Aim
Copy out all of the material exactly as presented.

Recorded information
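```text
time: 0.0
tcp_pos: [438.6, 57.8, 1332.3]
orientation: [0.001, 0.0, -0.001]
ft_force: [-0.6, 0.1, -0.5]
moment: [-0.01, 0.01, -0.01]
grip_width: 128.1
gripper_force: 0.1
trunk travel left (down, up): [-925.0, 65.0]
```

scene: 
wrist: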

Finished task
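```text
time: 0.0
tcp_pos: [438.6, 57.8, 1332.3]
orientation: [0.001, 0.0, -0.001]
ft_force: [-0.6, 0.1, -0.5]
moment: [-0.01, 0.01, -0.01]
grip_width: 128.1
gripper_force: 0.1
trunk travel left (down, up): [-925.0, 65.0]
```

scene: 
wrist: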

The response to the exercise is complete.